### TO BE DONE:
What does the selection say from "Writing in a" through "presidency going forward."? Give the exact wording.

### SELECTION:
Writing in a similar vein, the tag team for the ages of Dahlia Lithwick and Mark Joseph Stern at Slate remark that “many court watchers held out hope that Thursday morning’s oral arguments were to be the moment for the nine justices of the Supreme Court to finally indicate their readiness to take on Trump, Trumpism, illiberalism, and slouching fascism.”

 

As if the Court had crafted the question before it: “Whether, and if so to what extent, this Court should bow down before fascism, slouching or otherwise.”

 

Of course, rather than striking a blow against slouching — or, for that matter, upright — fascism, the Court sounded as if it was grappling with complex questions that it hadn’t confronted before and would affect the institution of the presidency going forward.

 

The progressives outraged by the Court aren’t just driven by partisanship, but a shortsighted partisanship. They are apparently oblivious to the fact that President Biden could be out of office in less than a year and in the sights of a Trump Justice Department. Wouldn’t it be good to have a clear road map for these kinds of cases before then? Or do the progressives trust implicitly in the judgment of Trump’s future attorney general on such matters?

 

Also writing in the Atlantic, Ron Brownstein focuses on another facet of a potential Trump second term. “Even a decision that allows Trump to delay any further criminal trials until after the election,” he writes, “could look relatively small next to the consequences of a ruling that causes him to conclude that, if he wins again, the Supreme Court would lack the will to restrain him.”

 

In less florid language than Lithwick and Stern, this also assumes that the issue in the case is standing up to Trump rather than attempting to think through the correct standard for everyone. In other words, by this way of thinking, the Court isn’t political enough — it should be tailoring its work to how it affects one presidential candidate.

 

Also, there’s no evidence that the standard the conservative justices have ever adopted in any case involving Trump is how it affects his interests or whether it will please or anger him. So this isn’t a matter of the “will to restrain him.”

 

At least conceding the possibility of good intentions on the part of the Court, Jamelle Bouie writes at the New York Times, “Whether motivated by sincere belief or partisanship or a myopic desire to weigh in on a case involving the former president, the Supreme Court has directly intervened in the 2024 presidential election in a way that deprives the electorate of critical information or gives it less time to grapple with what might happen in a federal courtroom.”

 

What is this direct intervention in the 2024 election? It’s not arbitrarily deciding how the political conventions will be conducted, or what can appear in advertisements, or where the candidates can travel; it is issuing an opinion in a legal case with major constitutional implications.

### RECORDS SHOWN:
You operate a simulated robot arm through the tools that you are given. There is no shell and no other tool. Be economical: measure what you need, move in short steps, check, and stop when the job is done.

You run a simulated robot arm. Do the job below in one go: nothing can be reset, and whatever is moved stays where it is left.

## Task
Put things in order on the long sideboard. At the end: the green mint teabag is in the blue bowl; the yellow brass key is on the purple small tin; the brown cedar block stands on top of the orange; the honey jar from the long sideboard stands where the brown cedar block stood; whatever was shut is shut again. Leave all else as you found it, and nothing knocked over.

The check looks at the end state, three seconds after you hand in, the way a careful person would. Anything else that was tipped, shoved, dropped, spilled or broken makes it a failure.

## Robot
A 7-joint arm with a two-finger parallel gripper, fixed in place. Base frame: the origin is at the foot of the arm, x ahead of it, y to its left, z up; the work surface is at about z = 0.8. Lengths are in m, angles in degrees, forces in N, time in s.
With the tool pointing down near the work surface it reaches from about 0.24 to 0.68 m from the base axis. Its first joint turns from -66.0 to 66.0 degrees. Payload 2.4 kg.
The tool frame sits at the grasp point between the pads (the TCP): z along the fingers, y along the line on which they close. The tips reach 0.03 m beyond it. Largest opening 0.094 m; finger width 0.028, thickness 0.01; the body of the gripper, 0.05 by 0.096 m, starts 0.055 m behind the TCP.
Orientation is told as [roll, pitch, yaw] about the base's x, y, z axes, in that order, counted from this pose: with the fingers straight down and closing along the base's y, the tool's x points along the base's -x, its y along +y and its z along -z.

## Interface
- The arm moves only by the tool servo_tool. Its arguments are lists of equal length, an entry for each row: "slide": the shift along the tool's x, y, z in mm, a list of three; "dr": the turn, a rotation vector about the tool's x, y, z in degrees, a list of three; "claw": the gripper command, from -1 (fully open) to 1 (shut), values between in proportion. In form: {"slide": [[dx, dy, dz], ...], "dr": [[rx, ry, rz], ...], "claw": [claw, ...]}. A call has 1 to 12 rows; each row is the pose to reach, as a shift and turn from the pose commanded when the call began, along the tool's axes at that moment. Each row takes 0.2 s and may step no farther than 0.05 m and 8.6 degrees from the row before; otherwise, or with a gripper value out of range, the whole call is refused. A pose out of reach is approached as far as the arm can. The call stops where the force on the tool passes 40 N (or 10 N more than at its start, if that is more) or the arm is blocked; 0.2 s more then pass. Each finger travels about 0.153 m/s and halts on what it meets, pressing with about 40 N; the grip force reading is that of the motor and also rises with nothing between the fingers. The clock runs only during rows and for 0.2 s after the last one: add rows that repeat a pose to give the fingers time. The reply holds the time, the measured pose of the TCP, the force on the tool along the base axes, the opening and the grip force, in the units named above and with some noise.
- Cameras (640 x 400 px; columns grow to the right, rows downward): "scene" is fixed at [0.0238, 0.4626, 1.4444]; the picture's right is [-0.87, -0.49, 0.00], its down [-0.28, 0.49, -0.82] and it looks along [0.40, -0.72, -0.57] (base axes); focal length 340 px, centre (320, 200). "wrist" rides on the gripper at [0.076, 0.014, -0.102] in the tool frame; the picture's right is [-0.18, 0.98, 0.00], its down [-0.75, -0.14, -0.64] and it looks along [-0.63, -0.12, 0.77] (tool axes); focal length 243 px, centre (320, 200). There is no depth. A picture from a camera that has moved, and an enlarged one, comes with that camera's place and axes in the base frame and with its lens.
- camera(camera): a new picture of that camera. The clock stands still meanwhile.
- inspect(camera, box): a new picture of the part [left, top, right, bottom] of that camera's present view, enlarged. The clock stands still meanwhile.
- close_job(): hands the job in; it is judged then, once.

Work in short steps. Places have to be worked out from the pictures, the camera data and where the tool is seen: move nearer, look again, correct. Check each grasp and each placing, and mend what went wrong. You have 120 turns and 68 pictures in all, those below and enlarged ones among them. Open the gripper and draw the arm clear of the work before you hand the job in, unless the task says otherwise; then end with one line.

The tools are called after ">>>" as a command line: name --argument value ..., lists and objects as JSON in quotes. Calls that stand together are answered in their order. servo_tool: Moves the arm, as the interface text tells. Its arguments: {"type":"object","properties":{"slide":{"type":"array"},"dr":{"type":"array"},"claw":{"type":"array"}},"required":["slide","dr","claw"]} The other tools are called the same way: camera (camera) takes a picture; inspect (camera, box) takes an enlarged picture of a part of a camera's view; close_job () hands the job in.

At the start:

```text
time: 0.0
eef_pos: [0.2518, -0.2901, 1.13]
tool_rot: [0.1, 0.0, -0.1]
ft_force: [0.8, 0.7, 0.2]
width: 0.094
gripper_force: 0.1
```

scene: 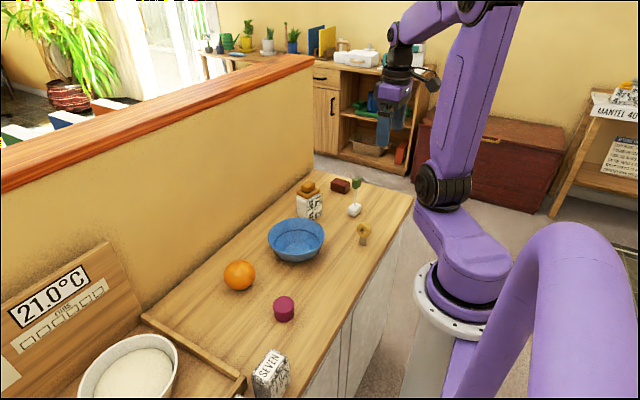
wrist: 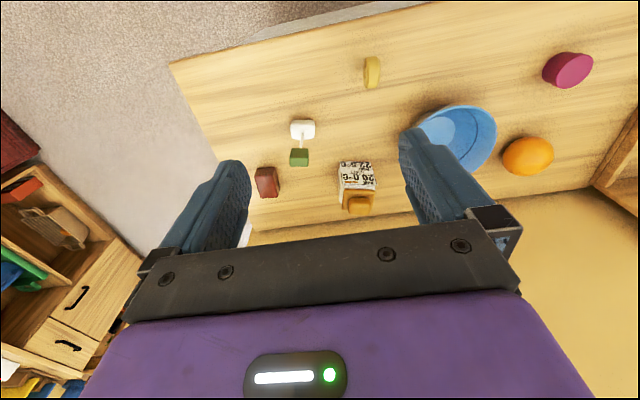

==

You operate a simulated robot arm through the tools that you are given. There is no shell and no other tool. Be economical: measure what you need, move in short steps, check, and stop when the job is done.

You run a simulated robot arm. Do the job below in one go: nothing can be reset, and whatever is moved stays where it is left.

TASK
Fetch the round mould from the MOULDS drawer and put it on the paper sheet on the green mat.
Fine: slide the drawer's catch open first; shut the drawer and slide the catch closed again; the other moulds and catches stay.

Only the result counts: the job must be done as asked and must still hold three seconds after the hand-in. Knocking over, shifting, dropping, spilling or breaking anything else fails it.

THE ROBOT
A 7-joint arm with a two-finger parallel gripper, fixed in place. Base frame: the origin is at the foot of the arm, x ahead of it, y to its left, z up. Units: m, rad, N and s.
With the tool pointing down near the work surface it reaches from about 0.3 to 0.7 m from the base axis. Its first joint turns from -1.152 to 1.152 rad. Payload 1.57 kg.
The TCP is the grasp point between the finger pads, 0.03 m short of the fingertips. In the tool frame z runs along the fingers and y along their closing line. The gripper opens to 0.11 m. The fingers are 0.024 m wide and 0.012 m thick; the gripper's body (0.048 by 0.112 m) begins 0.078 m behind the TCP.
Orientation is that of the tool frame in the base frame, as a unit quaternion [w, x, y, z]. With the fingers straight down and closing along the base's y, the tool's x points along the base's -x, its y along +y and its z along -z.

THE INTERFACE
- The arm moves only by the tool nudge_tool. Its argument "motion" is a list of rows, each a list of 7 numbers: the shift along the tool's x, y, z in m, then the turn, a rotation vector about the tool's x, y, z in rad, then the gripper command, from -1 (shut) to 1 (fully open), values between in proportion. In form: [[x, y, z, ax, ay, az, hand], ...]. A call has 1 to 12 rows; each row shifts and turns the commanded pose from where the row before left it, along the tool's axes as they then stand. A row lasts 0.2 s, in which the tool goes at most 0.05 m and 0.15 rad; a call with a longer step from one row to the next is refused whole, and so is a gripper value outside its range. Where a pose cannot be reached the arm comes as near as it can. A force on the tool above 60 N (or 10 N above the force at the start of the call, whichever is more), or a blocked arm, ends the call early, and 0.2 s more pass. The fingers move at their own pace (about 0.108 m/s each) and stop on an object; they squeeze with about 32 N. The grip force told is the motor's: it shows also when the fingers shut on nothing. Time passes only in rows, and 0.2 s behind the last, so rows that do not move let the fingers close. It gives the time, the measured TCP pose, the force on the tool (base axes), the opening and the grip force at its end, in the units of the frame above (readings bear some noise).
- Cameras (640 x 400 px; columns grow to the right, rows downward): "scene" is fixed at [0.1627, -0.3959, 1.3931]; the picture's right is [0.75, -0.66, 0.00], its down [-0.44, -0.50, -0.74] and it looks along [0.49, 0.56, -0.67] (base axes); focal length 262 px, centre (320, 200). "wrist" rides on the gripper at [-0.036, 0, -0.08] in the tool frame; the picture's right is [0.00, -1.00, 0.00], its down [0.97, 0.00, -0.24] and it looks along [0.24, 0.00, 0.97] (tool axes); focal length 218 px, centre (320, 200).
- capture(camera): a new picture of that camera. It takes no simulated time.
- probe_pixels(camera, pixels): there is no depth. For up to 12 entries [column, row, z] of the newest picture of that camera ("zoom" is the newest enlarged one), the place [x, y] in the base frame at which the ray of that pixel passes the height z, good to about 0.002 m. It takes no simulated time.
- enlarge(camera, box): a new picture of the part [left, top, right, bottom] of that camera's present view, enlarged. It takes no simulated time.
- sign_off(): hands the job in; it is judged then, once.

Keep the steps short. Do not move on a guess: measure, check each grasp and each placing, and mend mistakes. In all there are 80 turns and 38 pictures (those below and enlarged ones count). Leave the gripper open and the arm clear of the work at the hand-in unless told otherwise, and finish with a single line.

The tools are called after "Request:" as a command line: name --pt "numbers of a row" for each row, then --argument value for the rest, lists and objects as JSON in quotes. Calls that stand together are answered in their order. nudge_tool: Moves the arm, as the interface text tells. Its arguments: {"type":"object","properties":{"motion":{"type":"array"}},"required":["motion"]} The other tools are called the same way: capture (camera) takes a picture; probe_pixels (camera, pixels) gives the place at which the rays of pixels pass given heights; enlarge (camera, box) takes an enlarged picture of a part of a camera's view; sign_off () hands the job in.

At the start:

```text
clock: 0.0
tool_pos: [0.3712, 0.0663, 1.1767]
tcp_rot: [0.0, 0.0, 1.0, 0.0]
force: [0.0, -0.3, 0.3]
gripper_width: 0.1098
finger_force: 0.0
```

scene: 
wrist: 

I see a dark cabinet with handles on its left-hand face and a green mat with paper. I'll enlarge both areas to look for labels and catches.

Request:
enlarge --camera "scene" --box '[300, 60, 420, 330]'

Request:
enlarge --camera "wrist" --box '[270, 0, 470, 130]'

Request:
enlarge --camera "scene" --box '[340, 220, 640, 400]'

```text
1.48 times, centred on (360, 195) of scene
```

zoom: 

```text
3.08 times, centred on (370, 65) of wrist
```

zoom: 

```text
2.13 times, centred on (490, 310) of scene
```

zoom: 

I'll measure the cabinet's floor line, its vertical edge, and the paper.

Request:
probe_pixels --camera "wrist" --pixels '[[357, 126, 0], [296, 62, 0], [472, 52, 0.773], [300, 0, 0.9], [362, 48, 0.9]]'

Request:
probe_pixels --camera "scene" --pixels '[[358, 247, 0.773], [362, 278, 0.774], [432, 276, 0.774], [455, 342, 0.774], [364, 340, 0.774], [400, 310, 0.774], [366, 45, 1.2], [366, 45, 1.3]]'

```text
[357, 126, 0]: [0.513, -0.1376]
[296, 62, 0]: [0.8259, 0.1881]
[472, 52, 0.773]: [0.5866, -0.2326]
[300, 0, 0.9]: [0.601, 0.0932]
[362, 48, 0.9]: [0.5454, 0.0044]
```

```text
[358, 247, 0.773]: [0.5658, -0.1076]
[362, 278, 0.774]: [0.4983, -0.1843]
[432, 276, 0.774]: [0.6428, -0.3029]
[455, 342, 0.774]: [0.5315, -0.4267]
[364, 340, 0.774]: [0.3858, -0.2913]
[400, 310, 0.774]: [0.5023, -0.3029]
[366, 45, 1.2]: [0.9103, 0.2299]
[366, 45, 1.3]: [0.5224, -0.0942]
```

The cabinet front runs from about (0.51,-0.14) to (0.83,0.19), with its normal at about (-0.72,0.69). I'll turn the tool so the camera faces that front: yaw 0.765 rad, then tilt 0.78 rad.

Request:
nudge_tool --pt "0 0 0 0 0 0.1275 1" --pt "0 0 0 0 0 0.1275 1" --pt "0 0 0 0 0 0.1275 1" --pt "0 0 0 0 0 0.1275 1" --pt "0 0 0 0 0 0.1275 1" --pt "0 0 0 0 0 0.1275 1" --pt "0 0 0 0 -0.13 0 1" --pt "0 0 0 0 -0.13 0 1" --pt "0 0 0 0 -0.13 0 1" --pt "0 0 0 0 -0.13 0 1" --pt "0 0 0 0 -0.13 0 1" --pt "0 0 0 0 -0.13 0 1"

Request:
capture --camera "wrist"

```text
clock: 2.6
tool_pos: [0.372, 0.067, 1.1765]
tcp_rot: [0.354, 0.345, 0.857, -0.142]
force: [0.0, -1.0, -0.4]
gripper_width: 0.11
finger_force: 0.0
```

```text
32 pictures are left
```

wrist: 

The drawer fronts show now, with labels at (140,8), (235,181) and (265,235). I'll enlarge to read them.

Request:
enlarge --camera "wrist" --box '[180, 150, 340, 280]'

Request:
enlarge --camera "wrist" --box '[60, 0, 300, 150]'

### ANSWER:
Writing in a similar vein, the tag team for the ages of Dahlia Lithwick and Mark Joseph Stern at Slate remark that “many court watchers held out hope that Thursday morning’s oral arguments were to be the moment for the nine justices of the Supreme Court to finally indicate their readiness to take on Trump, Trumpism, illiberalism, and slouching fascism.”

 

As if the Court had crafted the question before it: “Whether, and if so to what extent, this Court should bow down before fascism, slouching or otherwise.”

 

Of course, rather than striking a blow against slouching — or, for that matter, upright — fascism, the Court sounded as if it was grappling with complex questions that it hadn’t confronted before and would affect the institution of the presidency going forward.